Maternity Monday: Stuff breaks*

Cupid–that’s what we’re naming the baby, with his Valentine’s due date and all.  Baby Gaga would probably have been cooler but I like to pretend I’m not that trendy.

I went to Babies R Us this weekend to help a friend register for her new baby and I was kind of overwhelmed thinking about all the stuff we’re going to have to buy for our third one.  Baby stuff, it seems, has a life expectancy of 1 to 1.5 kids, as everything seems to have broken on Rocco.  Here’s a short list:

Car seat/stroller: The car seat is now expired and the stroller snapped in half one day while we were taking Rocco for a walk in it.  He has been cranky every since.

Crib: Cribs with drop-down sides have since been recalled.  I don’t know if I can bring myself to buy a new one though…is that really bad?

Bottles: We used the set we bought for Vincenzo with Rocco, as V never really took the bottle but Rocco thankfully would.  They’re loaded with BPA that has since been hit-listed and now Rocco keeps asking if he’s old enough to shave his legs.

Baby carrier: That’s our fault, though.  We got a cheap knock-off of the Bjorn way back when and it’s the equivalent of a standard belt hooked up to a cloth grocery bag, and it hurts.  We’re going Ergo this time.

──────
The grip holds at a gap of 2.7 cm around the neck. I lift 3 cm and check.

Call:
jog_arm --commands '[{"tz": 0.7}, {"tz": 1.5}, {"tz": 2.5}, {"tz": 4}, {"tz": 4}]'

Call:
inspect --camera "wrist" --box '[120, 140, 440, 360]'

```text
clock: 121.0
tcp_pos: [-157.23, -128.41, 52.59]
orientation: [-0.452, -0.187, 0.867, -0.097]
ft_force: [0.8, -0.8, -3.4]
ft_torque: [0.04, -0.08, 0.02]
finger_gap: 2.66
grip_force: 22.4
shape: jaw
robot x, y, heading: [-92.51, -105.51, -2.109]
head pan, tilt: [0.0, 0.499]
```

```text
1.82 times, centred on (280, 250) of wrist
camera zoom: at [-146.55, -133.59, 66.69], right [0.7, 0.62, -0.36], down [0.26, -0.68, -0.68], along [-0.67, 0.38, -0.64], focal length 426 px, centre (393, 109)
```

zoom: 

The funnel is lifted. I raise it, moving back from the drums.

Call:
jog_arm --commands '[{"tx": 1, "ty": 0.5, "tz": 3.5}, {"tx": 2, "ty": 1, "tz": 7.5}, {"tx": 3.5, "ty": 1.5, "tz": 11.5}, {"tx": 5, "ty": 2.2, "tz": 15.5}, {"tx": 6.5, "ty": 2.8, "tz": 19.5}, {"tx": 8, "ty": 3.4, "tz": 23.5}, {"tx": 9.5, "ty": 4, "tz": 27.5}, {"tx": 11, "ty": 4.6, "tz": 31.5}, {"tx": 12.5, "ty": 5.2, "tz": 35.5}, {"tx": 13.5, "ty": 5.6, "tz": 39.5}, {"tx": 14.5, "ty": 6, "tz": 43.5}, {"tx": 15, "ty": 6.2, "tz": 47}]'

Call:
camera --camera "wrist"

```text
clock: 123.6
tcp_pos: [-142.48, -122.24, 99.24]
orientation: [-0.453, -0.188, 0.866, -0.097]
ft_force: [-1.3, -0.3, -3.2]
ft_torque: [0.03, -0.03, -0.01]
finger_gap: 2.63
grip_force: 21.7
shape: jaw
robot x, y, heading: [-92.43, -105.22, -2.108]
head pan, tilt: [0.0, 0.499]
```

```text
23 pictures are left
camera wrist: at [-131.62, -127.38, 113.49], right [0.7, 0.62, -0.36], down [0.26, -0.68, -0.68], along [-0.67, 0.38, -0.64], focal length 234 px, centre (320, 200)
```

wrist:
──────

Baby monitor: Ours was always kind of fuzzy but at least the police reports were interesting.  And then came the day I was outside gardening during R’s nap and couldn’t believe my luck that he was napping for three whole hours, but the baby monitor wasn’t making any noise (other than the regular fuzz) so everything must be okay, right?  When I went inside I found a red, blotchy, screaming, completely distraught baby who had not, it turns out, napped for three whole hours.  We splurged on R and bought him a new one for Christmas.

Diaper Genie: I was okay when the top snapped off of our first one—we just set it on there anyway and kept using it, and occasionally had to throw Rocco in the tub when he discovered the top would come off at his own will and he could empty all the diapers out of it.  But when the company upgraded to Diaper Genie II and stopped making the inserts for Diaper Genie I, there was nothing we could do but buy the new one.  The new one, for the record, is crap (pun intended) and now we’re going to have to buy another diaper pail.

Anyway, the Babies R Us trip was eye-opening not only in all the stuff we need to get but also in the realization that middle children really do have it rough and it’s not their mother’s fault. 

It’s Greco’s.

*I think I’ve written this post sometime before but SUCKER you read it again.